Капнист скончался от воспаления легких 28 октября 1823 года. Похоронили его в Обуховке, на берегу реки Псел. Гроб был сделан из его любимого дерева, которое он воспел в стихотворении «В память береста».
При последних минутах жизни Капниста присутствовал вождь восстания Черниговского полка Сергей Муравьев-Апостол. После смерти отца Семен Капнист подарил С. И. Муравьеву-Апостолу книжку его «Лирических сочинений», сделав на ней характерную запись: «Любезному Сергею Ивановичу Муравьеву-Апостолу, проводившему в могилу отца моего, 1-го ноября 1823 года Семен Капнист».[1] О духовной и идейной близости ушедшего из жизни поэта и его молодых друзей — первых дворянских революционеров — говорил в своих стихах Семен Капнист.

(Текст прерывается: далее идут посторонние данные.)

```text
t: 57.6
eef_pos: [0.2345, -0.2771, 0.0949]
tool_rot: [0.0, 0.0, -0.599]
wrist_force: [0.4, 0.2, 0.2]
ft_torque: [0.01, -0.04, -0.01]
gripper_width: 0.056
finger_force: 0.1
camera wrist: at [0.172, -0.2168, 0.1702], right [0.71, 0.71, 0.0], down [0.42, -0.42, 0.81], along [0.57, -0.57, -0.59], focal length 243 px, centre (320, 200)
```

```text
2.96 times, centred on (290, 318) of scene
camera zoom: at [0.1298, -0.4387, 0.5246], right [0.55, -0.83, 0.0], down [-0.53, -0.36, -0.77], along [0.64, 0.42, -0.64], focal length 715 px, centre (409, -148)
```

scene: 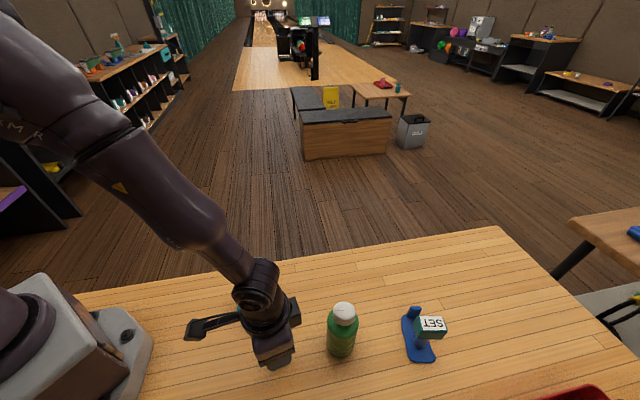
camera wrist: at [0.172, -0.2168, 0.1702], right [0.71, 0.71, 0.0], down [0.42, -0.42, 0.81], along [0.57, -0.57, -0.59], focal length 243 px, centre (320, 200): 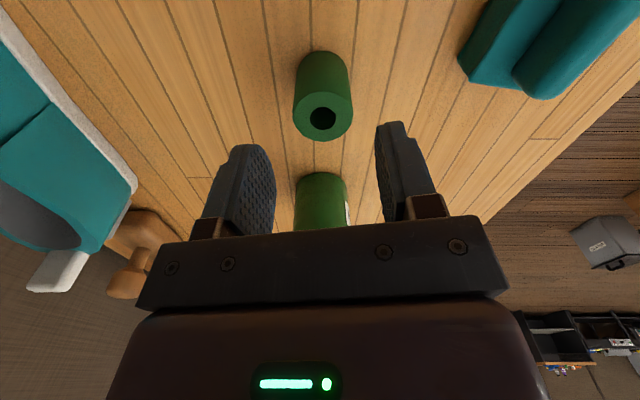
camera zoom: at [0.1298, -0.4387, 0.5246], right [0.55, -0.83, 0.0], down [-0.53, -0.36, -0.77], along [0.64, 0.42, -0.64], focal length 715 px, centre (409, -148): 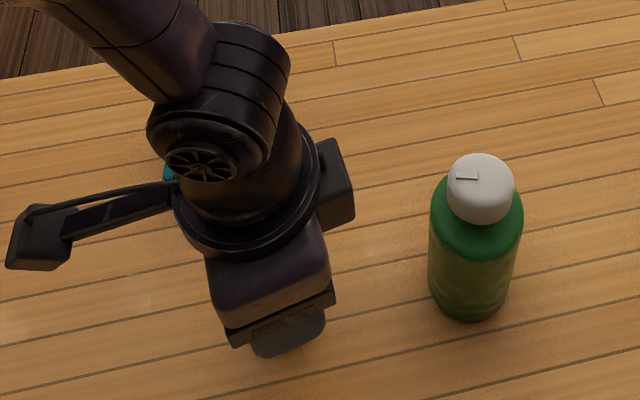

В 1828 году было напечатано его стихотворение «Сын на могиле отца» (с подзаголовком: «Друзьям отца моего»), в котором бывший член Союза благоденствия давал клятву идти путем отца:
Как ты — друзьям моим
Быть другом неизменным,
Как ты — любить родимый край
И благу общества век жертвовать собою.[2]
Ответ на вопрос — почему стихи, написанные Семеном Капнистом сразу после смерти отца, были опубликованы им лишь в 1828 году, — кроется в подзаголовке: «Друзьям отца моего». Именно после подавления декабрьского восстания клятва сына Капниста в верности друзьям, его обещание «благу общества век жертвовать собою» приобретали особый смысл. В рукописи стихотворения слова «Друзьям отца моего» вынесены в заглавие, а тексту предшествует обращение:
Любезный брат! И ты его любил,
И ты достоинства души его ценил,
И слезы проливал со мною
В тот час, как прах его сокрыт сырой землею.
Ах, верь! когда б теперь он жил,
Он горести твои от сердца бы делил,
И вместе плакал бы и с нами и с тобою.
Под этим обращением стоит дата: «15 февраля 1829 года», а в низу листа лаконичное пояснение: «О смерти братьев моих Сергея Ивановича, Ипполита Ивановича. 1828 сентября 2-го, Москва».[3]
Итак, стихи на смерть одного из благороднейших людей своего времени — Василия Капниста — его сын посвящал и памяти застрелившегося 3 января 1826 года Ипполита Муравьева-Апостола и задохнувшегося в петле 13 июля того же года Сергея — друзей поэта Василия Капниста, которые, как и он, были преданы родине и общественному благу. Вряд ли приходится сомневаться в том, что «любезным братом», адресатом этого стихотворного обращения, был томившийся в неволе Матвей Муравьев-Апостол. Семен Капнист имел основание говорить, что если бы продлился век его отца, Василий Капнист не изменил бы тем, кто томился «во глубине сибирских руд», понял бы их «скорбный труд» сердцем настоящего человека и был бы верен памяти погибших.
Творчество Капниста созвучно советским читателям своим вольнолюбием и гуманистической устремленностью. Глубокое по мысли и содержанию, разнообразное — с диапазоном от сатиры и комедии до оды и трагедии, от «легкого», изящного стихотворения до эпиграммы, — оно сыграло важную роль в развитии русской поэтической культуры. Стихи Капниста повлияли на Батюшкова; учитывал художественные достижения Капниста и Пушкин.
«Ябеда» Капниста стоит на пути от комедий Фонвизина к драматургии Грибоедова и Гоголя. Его творчество развивалось в едином русле со всей прогрессивной литературой XVIII века, настойчиво искавшей путей сближения литературы с действительностью. Демократические и реалистические тенденции творчества Капниста объясняют, почему он не оказался чужим и архаичным в XIX веке, а был принят им как «свой».
В 1818 году в «Сыне отечества» на одной и той же странице были напечатаны «Различность дарований» Капниста и «К мечтателю» Пушкина. Несмотря на случайность этого факта, «соседство» двух поэтов воспринималось читателем как совершенно правомерное и естественное. Отстаивая право на раскрытие в своих «простых напевах» близких сердцу чувств, Капнист в сущности защищал то же, что и Пушкин, требовавший искренности и правды в изображении человеческих переживаний.
Вслед за Державиным, который первым оценил талант юного Пушкина и, «в гроб сходя, благословил», ему как бы протягивал свою руку и друг великого поэта — Василий Капнист.